──────── EXCERPTED PASSAGE
Thinking of Google Plus? Take the plunge, it’s not that bad!
19th February 2014
A few months ago I decided to take the plunge myself, and really give Google Plus another try. Not a half hearted effort, but to really get to know it and figure out for myself if it was a worthwhile tool.
Like many people, I had originally signed up a long time ago. I had dabbled with it, but quickly took the view of many others (a view that many still have) that “nobody uses it, what’s the point.”
As a result of this second chance, and to my honest surprise, I now use Google Plus significantly more than any other social channel. So much so that I’m now encouraging clients and friends to jump on the bandwagon.
Why I gave Google Plus another go
I had thought about it for a while. I regularly used Twitter, and often used Facebook. I was beginning to find Facebook predictable in terms of content: moans about a Monday, cryptic messages from people who’d fallen out with each other, and general “me, me, me” themed posts.
Twitter was (and still is!) good, but there just wasn’t a huge amount of engaging conversation on it. A lot of one way statements, which I guess is the downside to 145 characters. I wanted something different.
What have I learned about Google Plus
In September I was asked to deliver a short presentation on Google Analytics, at a Google themed evening hosted by Thea Newcomb. I duly obliged. Also speaking that evening, on the topic of Google Plus, was Matthew Marley. Specifically his comments about Google Plus Communities got me thinking. The next day I logged in, joined some communities, and haven’t looked back.
That was the first learning point. After that I found new people to follow, engaged in interesting conversations, joined more communities and even started using Hangouts. Specific things I’ve learned include …
- People do engage. If you join in, they will speak to you.
- It’s far more topical than other social channels, particularly through using communities.
- Traffic to our blog posts has increased since we introduced Authorship, which pulls Google Plus data into your search results listings.
- Some of my G+ posts have appeared on page 1 of Google within minutes of posting, allowing additional ways to get in front of an audience.
Some less positive learning points (though I’m still working on these):
- I’m based in Scotland. It feels like nobody else in Scotland (and very few in the UK as a whole) regularly uses Google Plus. Many of my conversations are with people out with the UK.
────────────────
──────── DATA
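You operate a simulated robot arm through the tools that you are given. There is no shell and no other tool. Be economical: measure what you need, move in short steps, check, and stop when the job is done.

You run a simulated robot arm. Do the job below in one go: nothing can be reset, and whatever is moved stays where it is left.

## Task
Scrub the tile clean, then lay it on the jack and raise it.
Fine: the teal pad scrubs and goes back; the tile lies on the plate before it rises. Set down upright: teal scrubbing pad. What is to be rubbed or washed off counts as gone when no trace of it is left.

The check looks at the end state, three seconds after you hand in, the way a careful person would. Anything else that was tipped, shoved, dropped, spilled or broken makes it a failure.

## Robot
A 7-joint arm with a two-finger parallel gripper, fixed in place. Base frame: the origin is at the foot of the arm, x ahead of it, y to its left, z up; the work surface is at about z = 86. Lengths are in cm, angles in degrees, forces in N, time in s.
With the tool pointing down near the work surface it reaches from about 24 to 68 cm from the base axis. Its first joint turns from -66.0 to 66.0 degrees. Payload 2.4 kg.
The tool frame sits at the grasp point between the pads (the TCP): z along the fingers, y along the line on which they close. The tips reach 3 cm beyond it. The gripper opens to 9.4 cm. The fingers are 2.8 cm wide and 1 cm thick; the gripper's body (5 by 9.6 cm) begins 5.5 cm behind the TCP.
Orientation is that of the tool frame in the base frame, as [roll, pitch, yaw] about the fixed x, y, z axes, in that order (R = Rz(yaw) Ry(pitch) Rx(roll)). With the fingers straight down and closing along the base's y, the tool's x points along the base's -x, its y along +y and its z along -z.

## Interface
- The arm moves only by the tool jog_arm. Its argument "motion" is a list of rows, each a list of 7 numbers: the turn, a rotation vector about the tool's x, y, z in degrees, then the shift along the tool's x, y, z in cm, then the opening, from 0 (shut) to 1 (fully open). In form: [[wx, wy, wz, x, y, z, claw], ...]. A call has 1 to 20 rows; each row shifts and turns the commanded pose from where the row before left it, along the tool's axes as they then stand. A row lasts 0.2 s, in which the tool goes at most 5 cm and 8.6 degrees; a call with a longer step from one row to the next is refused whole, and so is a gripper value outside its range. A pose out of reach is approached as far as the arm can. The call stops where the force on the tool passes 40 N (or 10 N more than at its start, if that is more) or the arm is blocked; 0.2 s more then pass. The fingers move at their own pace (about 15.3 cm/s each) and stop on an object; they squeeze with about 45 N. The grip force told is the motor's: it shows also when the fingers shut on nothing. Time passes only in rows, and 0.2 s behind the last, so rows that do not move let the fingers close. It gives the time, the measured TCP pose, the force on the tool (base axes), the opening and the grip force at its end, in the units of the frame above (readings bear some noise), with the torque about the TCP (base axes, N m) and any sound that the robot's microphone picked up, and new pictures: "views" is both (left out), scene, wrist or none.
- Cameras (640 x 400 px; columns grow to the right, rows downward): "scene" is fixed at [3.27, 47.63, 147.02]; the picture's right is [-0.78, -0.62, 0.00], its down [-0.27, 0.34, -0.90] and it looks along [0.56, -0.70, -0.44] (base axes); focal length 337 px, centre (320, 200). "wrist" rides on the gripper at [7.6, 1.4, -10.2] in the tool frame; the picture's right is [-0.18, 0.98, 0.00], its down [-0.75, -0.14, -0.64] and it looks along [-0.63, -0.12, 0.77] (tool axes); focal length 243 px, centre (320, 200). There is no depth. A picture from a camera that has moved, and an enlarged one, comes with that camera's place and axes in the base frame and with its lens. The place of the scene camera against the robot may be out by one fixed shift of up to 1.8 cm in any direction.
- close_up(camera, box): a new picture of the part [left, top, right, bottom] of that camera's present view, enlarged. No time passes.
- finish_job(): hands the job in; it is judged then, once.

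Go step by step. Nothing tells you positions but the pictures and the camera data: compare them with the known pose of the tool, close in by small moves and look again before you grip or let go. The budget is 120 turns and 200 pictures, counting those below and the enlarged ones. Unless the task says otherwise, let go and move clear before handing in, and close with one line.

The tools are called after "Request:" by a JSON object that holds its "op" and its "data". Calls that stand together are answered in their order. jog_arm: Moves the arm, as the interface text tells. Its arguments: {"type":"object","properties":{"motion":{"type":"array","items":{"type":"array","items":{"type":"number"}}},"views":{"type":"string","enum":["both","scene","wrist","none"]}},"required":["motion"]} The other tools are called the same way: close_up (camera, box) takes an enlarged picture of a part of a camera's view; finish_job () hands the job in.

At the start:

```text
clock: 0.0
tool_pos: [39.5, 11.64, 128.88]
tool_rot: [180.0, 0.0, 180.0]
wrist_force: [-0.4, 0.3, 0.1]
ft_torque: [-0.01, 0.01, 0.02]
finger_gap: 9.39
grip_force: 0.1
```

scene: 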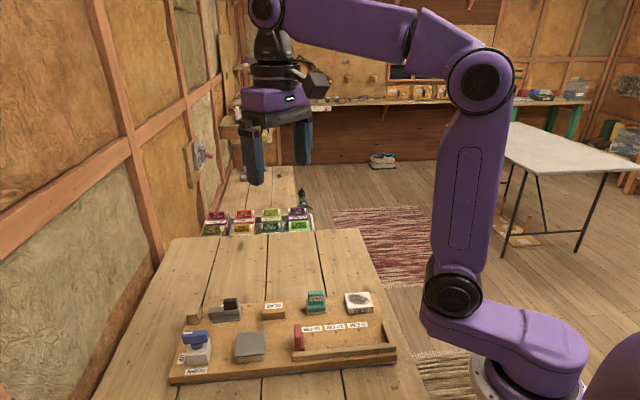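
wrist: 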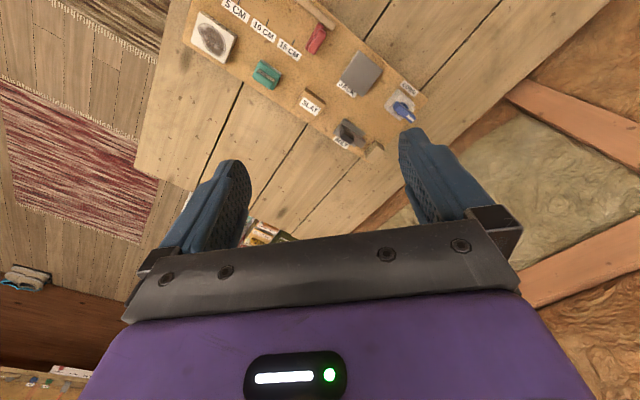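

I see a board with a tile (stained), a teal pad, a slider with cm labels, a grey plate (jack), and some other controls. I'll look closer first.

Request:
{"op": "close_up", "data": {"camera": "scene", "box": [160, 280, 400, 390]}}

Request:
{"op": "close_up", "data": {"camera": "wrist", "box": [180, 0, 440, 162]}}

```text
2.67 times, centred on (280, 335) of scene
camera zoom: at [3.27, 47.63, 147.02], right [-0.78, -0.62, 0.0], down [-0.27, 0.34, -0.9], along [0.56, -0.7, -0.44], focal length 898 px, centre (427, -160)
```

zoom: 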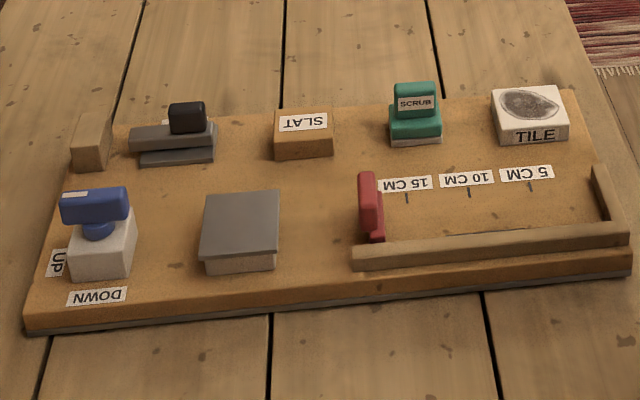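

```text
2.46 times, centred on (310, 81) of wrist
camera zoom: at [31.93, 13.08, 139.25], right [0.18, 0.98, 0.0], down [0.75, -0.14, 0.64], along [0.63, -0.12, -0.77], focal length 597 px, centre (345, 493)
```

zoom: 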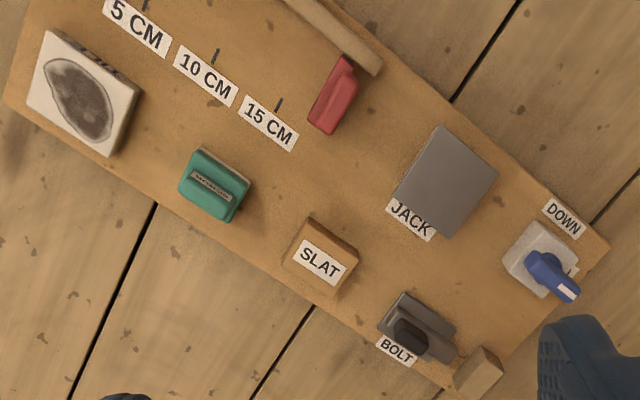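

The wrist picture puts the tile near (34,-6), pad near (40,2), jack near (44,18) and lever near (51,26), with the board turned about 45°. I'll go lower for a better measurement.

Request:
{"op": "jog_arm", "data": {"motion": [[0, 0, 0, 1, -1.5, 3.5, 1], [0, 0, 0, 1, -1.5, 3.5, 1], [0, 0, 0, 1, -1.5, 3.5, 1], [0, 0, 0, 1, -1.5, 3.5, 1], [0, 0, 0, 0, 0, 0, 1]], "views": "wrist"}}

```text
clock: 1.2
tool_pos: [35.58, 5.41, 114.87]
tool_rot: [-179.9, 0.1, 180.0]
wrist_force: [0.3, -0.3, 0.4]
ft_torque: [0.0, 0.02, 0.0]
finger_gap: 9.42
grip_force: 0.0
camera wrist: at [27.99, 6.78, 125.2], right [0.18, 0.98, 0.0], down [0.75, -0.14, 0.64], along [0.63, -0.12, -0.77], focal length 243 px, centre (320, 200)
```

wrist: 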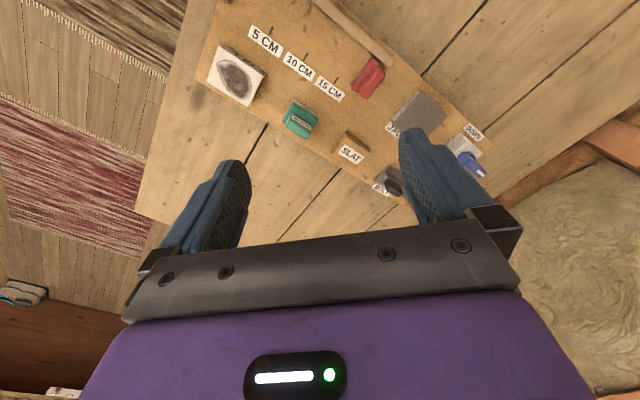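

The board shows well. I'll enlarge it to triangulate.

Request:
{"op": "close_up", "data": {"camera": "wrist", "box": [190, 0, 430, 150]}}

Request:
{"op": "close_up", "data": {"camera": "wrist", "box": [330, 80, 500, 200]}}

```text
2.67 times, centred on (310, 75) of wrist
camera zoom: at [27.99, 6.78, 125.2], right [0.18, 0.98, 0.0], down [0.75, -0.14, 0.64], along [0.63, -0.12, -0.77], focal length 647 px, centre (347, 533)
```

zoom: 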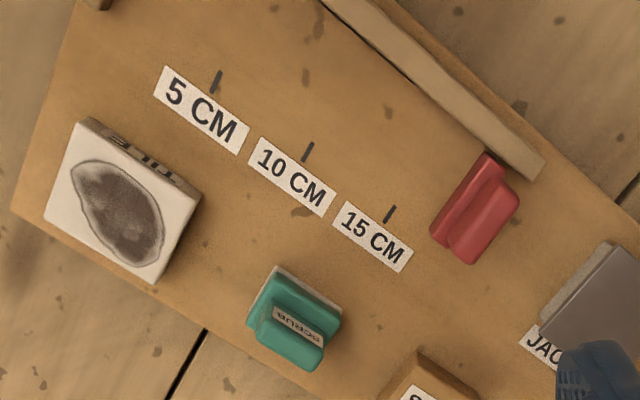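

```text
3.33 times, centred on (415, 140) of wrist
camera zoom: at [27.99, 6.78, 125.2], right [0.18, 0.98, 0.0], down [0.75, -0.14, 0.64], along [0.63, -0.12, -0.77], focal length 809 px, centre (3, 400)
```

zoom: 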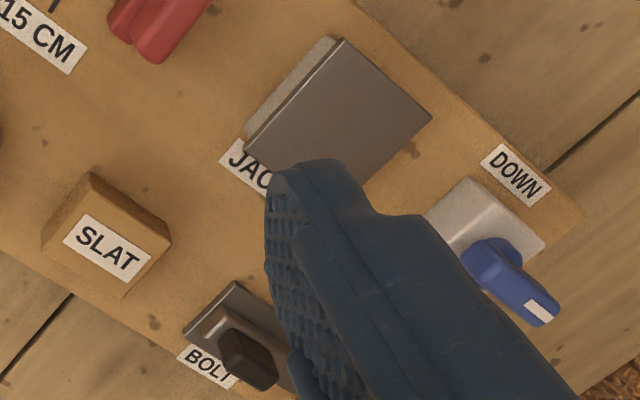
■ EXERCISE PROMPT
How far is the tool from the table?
────────────────
■ EXERCISE PROMPT
I need one stretch of the excerpted passage verbatim, from "Like many people, I" to "on the bandwagon.".

■ EXPECTED ANSWER
Like many people, I had originally signed up a long time ago. I had dabbled with it, but quickly took the view of many others (a view that many still have) that “nobody uses it, what’s the point.”
As a result of this second chance, and to my honest surprise, I now use Google Plus significantly more than any other social channel. So much so that I’m now encouraging clients and friends to jump on the bandwagon.